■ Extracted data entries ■
--*--
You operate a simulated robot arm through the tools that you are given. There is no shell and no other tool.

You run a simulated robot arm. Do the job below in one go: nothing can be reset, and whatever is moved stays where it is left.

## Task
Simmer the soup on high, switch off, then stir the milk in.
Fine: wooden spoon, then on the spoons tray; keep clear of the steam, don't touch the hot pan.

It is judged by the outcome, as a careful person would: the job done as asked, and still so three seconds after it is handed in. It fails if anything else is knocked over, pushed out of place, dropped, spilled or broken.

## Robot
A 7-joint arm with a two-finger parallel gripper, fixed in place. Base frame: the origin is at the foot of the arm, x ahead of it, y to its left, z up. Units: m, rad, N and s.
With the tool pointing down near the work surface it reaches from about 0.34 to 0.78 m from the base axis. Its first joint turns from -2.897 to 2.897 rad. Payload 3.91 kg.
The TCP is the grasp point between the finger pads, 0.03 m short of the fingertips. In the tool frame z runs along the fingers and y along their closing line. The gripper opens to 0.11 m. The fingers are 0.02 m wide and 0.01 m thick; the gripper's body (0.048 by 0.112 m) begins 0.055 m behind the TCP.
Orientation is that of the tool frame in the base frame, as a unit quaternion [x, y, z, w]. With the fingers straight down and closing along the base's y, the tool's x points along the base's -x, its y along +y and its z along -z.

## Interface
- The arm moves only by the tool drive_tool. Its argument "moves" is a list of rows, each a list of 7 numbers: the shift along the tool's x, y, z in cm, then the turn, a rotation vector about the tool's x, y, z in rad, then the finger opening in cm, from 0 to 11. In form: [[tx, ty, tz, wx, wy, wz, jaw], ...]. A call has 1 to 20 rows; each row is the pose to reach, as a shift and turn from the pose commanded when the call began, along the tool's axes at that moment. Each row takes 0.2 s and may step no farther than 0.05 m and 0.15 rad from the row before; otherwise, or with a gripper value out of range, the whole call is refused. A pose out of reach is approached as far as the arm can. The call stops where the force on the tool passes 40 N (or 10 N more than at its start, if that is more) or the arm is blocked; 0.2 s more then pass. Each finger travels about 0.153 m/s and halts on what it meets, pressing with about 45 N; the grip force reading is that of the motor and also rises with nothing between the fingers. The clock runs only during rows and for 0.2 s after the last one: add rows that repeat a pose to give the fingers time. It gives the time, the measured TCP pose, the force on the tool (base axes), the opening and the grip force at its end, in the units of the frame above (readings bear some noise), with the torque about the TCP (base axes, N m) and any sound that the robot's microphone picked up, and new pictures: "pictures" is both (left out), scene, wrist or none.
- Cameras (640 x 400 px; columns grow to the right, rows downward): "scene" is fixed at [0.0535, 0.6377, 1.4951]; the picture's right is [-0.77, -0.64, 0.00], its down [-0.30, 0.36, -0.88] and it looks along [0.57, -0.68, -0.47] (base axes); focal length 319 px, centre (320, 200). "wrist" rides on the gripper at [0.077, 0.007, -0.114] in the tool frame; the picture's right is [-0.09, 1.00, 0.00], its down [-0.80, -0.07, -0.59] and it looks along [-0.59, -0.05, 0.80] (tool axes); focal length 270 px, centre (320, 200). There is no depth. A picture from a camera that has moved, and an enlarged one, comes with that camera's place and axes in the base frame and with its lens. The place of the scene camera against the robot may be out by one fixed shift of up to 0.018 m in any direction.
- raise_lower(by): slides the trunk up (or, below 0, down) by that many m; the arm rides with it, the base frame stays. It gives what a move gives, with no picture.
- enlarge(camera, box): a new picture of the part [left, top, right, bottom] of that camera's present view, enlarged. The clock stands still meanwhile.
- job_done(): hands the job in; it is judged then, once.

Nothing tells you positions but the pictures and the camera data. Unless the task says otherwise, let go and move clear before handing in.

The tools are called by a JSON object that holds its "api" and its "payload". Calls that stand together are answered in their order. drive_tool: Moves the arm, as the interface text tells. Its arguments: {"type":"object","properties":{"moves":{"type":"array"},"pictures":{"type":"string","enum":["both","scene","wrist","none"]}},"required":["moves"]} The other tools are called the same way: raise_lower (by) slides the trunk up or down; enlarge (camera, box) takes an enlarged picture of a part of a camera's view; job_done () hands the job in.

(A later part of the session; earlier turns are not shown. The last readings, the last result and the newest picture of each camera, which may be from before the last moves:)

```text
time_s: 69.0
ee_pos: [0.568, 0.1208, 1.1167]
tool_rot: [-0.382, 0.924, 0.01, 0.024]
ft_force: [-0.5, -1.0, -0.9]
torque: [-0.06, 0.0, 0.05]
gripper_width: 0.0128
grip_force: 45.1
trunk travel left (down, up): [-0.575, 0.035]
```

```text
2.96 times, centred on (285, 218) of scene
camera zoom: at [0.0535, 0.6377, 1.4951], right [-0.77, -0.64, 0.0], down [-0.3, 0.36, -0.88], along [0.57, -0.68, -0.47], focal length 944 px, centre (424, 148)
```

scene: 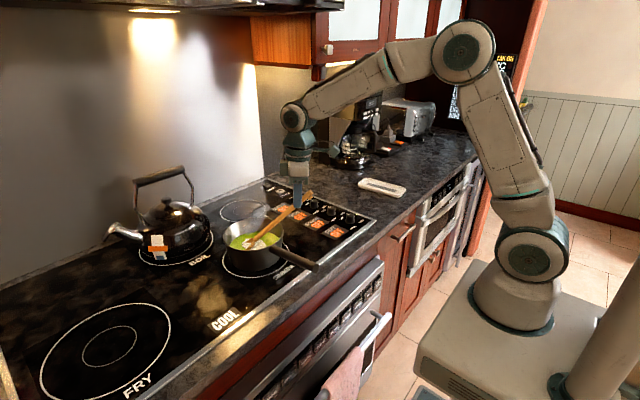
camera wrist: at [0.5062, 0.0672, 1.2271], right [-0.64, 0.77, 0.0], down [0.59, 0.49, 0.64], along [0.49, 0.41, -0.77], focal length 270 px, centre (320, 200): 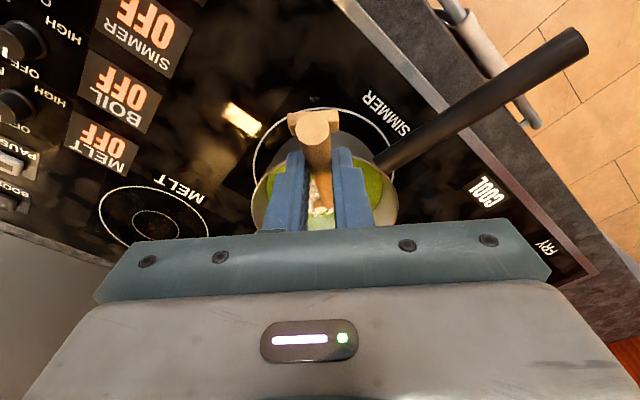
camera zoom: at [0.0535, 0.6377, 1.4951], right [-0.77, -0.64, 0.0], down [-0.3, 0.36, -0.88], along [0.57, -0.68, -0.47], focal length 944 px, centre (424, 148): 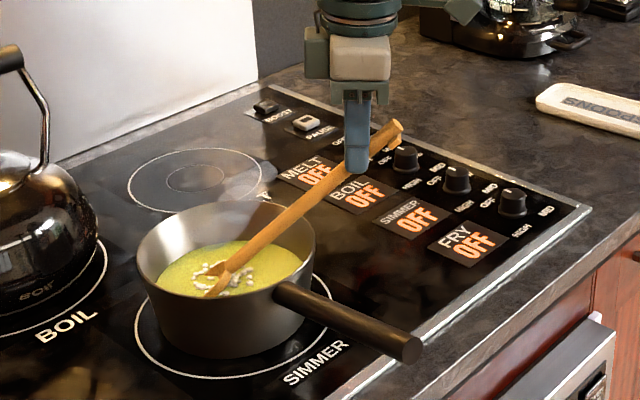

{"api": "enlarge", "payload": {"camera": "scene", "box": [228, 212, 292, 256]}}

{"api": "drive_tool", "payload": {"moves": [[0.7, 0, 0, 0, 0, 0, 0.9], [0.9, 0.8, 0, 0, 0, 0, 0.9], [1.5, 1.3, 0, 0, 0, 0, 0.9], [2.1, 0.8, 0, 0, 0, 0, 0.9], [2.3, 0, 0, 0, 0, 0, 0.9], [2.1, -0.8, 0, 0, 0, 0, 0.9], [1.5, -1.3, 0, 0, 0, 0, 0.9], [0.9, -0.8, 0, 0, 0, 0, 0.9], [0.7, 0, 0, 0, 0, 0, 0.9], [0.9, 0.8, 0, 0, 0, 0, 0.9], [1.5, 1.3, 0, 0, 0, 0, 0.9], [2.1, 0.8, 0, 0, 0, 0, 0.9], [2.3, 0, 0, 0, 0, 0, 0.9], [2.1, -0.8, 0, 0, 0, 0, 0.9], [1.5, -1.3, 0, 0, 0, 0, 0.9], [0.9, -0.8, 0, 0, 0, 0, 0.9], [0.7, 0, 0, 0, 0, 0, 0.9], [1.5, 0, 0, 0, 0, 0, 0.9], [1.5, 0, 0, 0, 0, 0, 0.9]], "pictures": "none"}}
--*--
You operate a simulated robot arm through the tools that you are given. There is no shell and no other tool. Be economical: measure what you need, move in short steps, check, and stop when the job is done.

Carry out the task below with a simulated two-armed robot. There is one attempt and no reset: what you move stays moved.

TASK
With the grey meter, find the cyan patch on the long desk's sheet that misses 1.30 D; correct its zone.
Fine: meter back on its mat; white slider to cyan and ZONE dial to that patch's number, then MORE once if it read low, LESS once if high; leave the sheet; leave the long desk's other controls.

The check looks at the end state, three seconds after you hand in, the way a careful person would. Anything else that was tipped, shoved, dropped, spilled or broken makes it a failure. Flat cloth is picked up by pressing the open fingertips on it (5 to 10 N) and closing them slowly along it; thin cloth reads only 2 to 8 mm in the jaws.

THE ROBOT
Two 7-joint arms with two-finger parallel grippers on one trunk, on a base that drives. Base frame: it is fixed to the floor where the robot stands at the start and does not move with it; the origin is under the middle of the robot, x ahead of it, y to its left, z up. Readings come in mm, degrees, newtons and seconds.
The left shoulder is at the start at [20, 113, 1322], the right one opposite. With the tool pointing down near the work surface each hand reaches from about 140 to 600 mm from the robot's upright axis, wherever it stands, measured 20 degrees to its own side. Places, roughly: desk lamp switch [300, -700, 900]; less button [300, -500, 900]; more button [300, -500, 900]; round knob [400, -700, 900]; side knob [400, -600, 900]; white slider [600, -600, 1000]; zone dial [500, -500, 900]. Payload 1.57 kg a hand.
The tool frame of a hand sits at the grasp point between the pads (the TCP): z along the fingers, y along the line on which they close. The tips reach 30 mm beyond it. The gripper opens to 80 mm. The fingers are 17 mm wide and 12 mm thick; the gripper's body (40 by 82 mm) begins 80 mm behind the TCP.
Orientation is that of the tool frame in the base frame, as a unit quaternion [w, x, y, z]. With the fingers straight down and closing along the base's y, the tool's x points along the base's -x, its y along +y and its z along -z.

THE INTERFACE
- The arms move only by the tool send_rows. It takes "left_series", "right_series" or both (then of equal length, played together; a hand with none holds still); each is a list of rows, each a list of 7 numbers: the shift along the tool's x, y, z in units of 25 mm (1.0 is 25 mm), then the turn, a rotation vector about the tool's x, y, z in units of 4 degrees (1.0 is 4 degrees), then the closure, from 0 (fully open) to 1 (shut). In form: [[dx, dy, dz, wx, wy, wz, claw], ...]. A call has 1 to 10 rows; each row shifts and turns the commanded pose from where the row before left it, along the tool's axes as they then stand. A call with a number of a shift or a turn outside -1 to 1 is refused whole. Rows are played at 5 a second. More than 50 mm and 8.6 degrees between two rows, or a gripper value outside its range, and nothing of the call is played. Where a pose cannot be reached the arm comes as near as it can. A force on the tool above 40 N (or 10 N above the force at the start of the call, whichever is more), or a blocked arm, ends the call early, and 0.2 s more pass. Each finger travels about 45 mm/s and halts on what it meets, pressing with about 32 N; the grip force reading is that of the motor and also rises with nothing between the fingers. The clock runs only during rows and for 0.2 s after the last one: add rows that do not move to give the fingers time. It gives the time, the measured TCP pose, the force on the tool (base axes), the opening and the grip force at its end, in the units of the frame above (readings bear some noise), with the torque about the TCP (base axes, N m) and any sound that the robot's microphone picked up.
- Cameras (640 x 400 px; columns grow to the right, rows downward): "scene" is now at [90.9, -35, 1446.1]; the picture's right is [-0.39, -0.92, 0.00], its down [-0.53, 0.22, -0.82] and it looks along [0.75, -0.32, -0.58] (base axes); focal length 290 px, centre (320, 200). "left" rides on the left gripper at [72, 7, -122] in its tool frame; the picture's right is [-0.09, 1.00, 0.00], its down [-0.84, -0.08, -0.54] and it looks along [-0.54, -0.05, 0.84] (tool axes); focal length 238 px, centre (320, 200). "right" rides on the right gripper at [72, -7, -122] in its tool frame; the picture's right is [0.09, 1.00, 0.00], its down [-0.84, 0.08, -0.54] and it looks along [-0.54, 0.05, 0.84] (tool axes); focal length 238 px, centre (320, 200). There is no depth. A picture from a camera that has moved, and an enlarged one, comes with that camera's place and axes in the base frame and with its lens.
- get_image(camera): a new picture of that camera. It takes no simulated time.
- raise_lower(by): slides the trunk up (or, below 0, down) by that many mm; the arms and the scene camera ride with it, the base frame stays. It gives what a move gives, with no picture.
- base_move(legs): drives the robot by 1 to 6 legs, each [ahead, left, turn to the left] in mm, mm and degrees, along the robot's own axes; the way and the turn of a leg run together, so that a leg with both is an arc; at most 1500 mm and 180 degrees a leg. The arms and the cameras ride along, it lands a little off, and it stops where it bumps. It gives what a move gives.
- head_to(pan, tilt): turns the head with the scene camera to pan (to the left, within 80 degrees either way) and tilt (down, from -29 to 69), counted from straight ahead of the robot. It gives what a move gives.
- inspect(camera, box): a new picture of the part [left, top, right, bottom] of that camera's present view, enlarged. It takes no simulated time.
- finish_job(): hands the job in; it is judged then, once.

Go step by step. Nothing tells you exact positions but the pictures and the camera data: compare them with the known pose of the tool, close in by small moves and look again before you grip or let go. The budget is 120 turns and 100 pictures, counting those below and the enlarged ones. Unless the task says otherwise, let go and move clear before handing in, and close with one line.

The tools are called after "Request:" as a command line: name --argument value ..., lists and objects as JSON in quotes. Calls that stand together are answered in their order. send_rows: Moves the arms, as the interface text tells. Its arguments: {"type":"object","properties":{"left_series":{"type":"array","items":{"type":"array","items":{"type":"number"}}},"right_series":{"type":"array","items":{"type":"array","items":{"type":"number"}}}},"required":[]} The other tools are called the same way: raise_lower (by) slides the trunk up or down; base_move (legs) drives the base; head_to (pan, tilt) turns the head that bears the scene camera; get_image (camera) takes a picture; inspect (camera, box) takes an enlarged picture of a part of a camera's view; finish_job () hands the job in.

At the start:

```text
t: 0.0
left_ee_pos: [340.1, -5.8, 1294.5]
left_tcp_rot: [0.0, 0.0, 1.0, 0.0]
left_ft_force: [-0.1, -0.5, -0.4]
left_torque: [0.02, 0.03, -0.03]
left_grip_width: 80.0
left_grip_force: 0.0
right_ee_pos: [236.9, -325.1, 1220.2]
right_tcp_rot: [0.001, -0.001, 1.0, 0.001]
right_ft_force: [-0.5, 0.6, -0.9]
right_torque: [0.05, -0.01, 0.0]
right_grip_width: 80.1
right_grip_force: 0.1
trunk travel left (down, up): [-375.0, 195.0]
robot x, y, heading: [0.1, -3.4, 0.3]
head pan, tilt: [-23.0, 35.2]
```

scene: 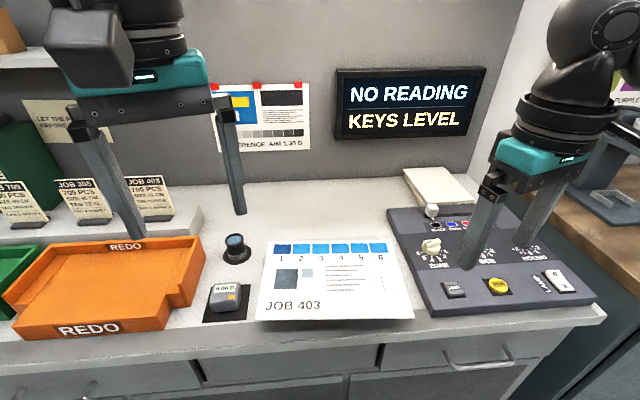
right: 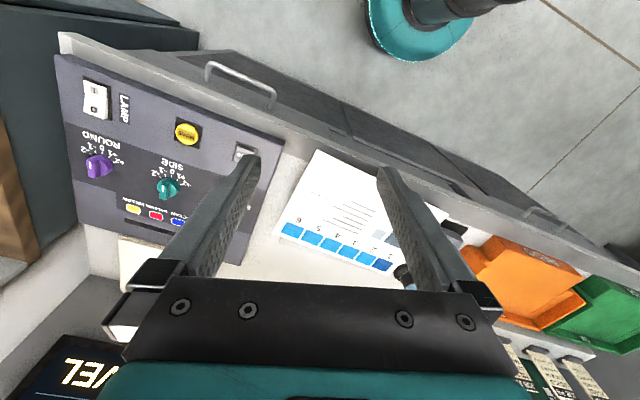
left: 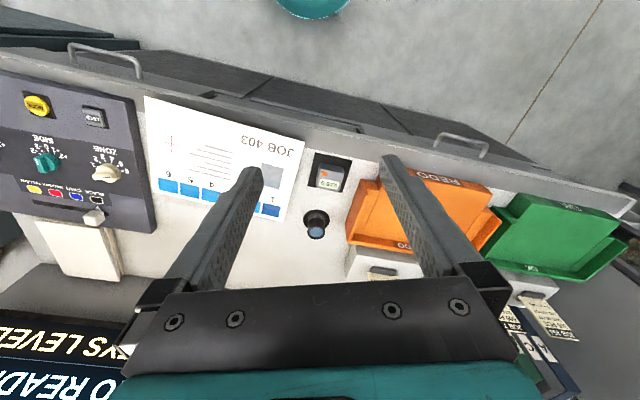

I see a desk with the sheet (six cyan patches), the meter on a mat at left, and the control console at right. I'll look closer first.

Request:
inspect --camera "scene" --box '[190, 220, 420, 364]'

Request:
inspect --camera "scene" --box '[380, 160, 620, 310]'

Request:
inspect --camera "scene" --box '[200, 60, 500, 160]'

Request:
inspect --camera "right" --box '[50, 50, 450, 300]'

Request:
--*--
■ OBJECTIVE ■
Tally the lines of the listing that include "shell". Reply with nothing but the count.

■ EXERCISE RESULT ■
2